Lembaga yang dipimpin Kiagus Ahmad Badaruddin tersebut, ucap Nico, akan memiliki peran penting dalam pengusutan perkara skimming ini. Sebab, PPATK memiliki jaringan internasional dengan lembaga serupa di negara lain.
Baca: Jadi Tersangka Skimming ATM Nasabah, Apa Peran Perempuan Ini?

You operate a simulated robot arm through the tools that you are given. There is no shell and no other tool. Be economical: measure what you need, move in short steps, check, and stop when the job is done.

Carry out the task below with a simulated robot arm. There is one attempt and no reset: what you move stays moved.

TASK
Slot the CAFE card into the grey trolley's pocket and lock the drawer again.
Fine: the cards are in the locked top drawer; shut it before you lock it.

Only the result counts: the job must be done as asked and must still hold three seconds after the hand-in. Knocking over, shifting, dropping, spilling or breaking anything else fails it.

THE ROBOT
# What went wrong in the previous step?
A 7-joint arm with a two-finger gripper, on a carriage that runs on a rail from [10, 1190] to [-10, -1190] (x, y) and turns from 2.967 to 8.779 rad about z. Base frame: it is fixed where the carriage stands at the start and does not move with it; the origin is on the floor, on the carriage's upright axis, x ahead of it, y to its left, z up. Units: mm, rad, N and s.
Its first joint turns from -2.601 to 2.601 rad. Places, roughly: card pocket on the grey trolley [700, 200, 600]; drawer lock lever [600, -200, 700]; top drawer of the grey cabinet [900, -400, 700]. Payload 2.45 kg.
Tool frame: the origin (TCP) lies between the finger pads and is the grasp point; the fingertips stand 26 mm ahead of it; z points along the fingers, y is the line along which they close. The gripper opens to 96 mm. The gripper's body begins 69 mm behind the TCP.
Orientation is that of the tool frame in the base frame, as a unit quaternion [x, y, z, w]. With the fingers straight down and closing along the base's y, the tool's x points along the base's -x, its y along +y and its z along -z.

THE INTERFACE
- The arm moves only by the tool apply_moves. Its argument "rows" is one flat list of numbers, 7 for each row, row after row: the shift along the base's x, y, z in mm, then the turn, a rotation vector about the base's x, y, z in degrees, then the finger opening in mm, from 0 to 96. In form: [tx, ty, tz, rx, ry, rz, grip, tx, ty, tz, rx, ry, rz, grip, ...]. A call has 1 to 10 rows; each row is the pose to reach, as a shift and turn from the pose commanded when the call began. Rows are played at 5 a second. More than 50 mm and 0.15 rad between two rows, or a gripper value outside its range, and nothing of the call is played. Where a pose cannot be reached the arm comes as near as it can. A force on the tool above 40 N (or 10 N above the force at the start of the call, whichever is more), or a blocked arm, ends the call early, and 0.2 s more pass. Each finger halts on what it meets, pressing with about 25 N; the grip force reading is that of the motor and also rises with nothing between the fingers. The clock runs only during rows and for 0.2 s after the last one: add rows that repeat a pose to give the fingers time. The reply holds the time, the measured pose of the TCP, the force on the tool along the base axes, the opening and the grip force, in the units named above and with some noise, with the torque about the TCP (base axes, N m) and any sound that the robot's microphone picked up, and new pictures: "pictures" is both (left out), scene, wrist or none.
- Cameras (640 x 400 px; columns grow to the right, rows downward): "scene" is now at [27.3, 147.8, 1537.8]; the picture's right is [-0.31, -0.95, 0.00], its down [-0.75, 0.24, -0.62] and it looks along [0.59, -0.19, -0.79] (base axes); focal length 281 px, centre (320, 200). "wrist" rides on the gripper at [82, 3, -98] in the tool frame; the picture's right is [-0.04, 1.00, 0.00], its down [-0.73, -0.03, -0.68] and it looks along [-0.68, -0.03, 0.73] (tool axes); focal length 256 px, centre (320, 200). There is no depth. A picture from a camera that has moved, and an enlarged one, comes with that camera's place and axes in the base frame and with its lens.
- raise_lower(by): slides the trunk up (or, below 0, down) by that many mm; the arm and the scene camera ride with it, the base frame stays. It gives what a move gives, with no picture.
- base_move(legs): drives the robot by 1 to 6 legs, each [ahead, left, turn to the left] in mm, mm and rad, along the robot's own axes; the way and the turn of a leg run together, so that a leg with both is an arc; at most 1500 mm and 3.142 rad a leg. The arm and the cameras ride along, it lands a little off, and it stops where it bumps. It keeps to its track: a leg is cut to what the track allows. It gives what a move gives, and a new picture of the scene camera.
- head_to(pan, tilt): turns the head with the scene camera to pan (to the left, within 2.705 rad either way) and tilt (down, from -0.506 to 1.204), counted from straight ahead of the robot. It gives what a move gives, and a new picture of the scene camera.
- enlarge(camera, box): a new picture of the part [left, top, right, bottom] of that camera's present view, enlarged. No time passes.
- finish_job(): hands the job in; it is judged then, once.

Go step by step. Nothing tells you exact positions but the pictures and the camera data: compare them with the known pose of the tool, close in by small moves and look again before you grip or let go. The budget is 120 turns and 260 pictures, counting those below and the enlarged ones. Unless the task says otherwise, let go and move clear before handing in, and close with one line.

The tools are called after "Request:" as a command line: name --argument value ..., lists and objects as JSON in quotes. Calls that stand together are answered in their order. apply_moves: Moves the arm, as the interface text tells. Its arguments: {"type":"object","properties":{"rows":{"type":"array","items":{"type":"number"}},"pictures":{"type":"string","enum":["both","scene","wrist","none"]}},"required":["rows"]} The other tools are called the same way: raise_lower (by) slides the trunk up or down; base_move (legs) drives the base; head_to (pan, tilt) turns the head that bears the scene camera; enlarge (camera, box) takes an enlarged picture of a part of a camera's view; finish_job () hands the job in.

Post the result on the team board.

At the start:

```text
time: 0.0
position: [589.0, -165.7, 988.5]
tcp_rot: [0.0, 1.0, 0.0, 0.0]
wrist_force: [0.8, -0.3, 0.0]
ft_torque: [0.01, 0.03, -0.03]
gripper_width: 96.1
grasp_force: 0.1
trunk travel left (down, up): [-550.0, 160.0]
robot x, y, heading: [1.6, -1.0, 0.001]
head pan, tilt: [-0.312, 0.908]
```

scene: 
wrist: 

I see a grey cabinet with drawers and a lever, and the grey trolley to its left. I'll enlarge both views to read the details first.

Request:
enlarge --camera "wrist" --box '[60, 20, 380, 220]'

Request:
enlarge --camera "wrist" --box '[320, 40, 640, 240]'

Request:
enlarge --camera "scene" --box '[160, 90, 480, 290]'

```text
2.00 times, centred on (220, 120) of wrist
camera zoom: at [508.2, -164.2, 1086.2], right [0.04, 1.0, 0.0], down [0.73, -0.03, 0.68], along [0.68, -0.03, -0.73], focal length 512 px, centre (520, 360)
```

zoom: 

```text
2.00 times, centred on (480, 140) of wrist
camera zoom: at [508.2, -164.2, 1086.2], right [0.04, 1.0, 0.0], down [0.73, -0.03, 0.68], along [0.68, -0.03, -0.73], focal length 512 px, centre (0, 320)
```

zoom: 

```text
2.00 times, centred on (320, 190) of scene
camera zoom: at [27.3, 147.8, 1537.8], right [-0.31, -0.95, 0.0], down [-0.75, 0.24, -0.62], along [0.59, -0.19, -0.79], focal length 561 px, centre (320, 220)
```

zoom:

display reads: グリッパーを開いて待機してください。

Saat ini, kepolisian telah menangkap lima anggota sindikat skimming ATM dan pembobol data nasabah yang telah menyebabkan kerugian hingga miliaran rupiah. Sebanyak 3 orang merupakan warga Rumania, 1 orang Hungaria, 1 warga Bulgaria, dan satu orang Indonesia. Dalam pemeriksaan, sindikat ini diketahui mengalirkan uang hasil curian untuk pembelian Bitcoin, sejenis mata uang virtual.
PPATK pun turun tangan menelusuri kasus ini. "Desk Fintech and Cyber Crime PPATK akan berkoordinasi dengan Cyber Crime Bareskrim Polri," ujar Wakil Kepala PPATK Dian Ediana Rae melalui pesan pendek kepada Tempo di Jakarta, Sabtu, 17 Maret 2018. Meski pengungkapan kasus ini disampaikan Polda Metro Jaya, pencurian nasabah juga menyebar hingga Bandung, Yogyakarta, dan Kediri.
Baca: Uang Nasabah Hilang Akibat Skimming Dikembalikan, Begini Caranya
Penyidik, kata Nico, akan merampungkan berkas pemeriksaan kelima pelaku lebih dulu. Menurut dia, bukti-bukti dari tindak pidana pencucian uang perlu dirinci. "Setelah itu rampung, nanti kami akan serahkan berkasnya ke PPATK untuk ditelusuri," ucap Nico.
Dalam berkas pemeriksaan awal, Direktorat Reserse Kriminal Umum Polda Metro Jaya telah menjerat para tersangka skimming ATM menggunakan Pasal 3, 4, dan 5 Undang-Undang Pencucian Uang dengan ancaman maksimal 20 tahun bui. Tak hanya dengan PPATK, ujar Nico, pembicaraan juga dilakukan dengan Bank Indonesia, Otoritas Jasa Keuangan, serta Direktorat Jenderal Imigrasi Kementerian Hukum dan Hak Asasi Manusia.